Led by gains at streaming services, Universal Music Group’s revenues rose 3.1 percent, to €2.3 billion, in the first half of the year. Without taking into account changes in foreign currency exchange, revenues were up 15.4 percent.
Through June 30, UMG’s income from operations was €179 million, up 8.5 percent at constant currency and up 12.5 percent on an actual basis. Earnings before interest, taxes and amortization (EBITA) was €171, up 6.7 percent at constant currency and up 11.9 percent on an actual basis.
Recorded music revenues grew 3.6 percent at constant currency and perimeter with the help of the recognition of an undisclosed amount of settlement income. The settlement income is a portion of UMG’s share of the $210 million settlement won by record labels from SiriusXM Radio regarding performances of pre-1972 recordings, according to a UMG source.
The recorded music division posted a 34 percent gain in revenues from subscription and streaming services in the first half of the year. Digital download sales declined 5 percent.
Driven by gains in streaming and subscription revenues, Universal’s music publishing revenues grew 2.7 percent at constant currency and perimeter. Merchandising and other revenues grew by 3.2 percent.
UMG had a mixed second quarter, however. Revenues increased 4.3 percent at constant currency to €1.2 billion, while EBITA fell 11.5 percent at constant currency to €89. Its competitors had similar results. In the second quarter, Warner Music Group’s revenue was down 1 percent and Sony Music’s revenue declined 3 percent at constant currency.
Vivendi’s revenue rose 8.3 percent to €5.1 billion but just 2.4 percent at constant currency and perimeter. Income from operations declined 1.4 percent, or 3.1 percent at constant currency and perimeter. Earnings before interest, taxes and amortization (EBITDA) increased 13.4 percent, or 11.2 percent at constant currency and perimeter.
UMG’s parent company wants to become a pure-play media company focused around UMG and the Canal+ Group, the French film and television studio and distributor. Vivendi is also making a harder push into digital and new markets. It acquired a 90 percent stake in YouTube competitor Dailymotion and operates a group of entrepreneurial companies under the Vivendi Village umbrella.

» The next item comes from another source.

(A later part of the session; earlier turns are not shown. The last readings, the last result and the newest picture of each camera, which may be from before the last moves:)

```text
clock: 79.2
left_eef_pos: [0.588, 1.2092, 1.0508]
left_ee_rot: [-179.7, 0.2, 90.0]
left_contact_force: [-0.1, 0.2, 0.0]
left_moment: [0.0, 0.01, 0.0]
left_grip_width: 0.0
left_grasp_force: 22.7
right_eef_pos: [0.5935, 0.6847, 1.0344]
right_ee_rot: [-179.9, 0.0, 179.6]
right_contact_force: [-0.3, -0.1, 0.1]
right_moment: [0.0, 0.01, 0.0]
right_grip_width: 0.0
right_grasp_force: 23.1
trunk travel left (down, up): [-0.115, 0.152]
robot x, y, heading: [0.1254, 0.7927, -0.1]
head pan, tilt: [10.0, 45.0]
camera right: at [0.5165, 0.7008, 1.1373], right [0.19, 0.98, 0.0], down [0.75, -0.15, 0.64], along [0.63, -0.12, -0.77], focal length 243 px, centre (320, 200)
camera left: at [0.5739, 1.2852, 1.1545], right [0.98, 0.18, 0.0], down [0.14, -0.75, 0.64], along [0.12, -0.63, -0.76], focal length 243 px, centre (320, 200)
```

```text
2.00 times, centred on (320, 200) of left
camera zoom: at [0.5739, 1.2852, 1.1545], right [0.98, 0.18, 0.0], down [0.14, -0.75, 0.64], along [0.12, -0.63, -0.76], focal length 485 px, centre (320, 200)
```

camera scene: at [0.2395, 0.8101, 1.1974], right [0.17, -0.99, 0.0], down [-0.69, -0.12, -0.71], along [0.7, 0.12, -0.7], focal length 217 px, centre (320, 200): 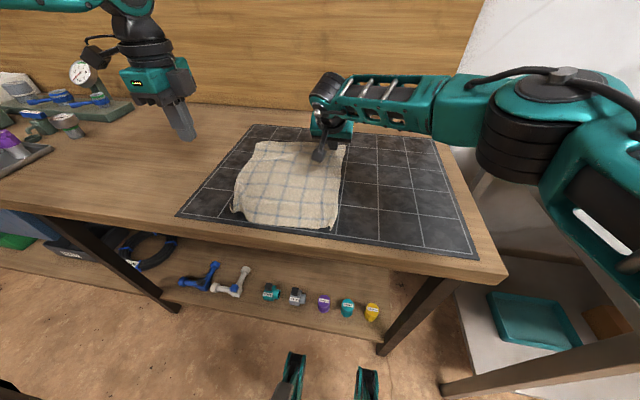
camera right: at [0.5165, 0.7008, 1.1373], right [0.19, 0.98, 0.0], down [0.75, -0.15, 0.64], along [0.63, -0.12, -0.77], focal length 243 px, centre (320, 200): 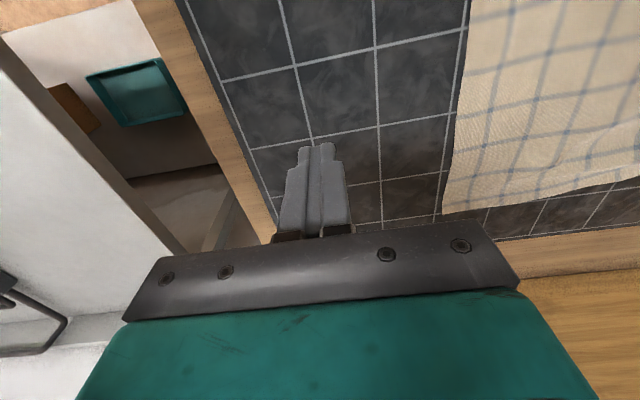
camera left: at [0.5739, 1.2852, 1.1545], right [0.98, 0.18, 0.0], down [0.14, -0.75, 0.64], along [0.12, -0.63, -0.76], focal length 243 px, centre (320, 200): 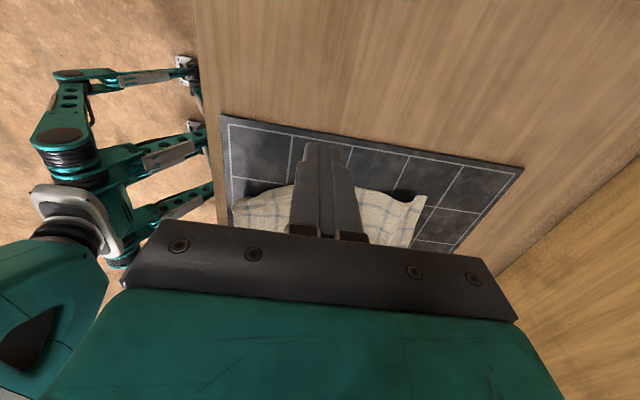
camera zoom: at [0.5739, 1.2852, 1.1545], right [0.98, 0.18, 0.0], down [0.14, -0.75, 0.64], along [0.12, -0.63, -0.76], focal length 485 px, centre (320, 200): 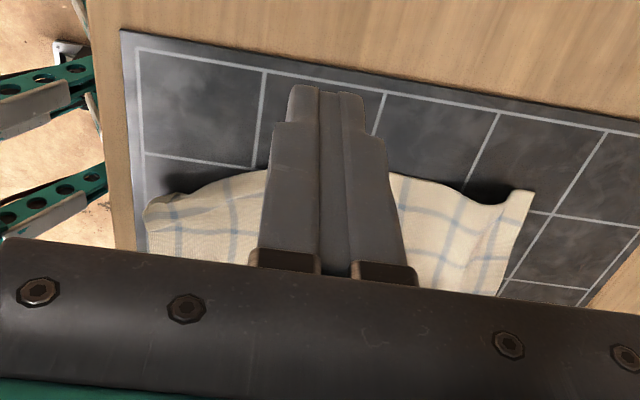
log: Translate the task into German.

At the same time, Vivendi is getting out of the telecommunications business. Earlier this year the company sold Brazilian telecom GVT and divested its remaining 20 percent stake in French telecoms group Numericable-SFR. Last year it sold its controlling share in Morocco-based Maroc Telecom. With the cash raised from those sales, Vivendi hopes to buy the controlling share in the Canal+ Group from SECP.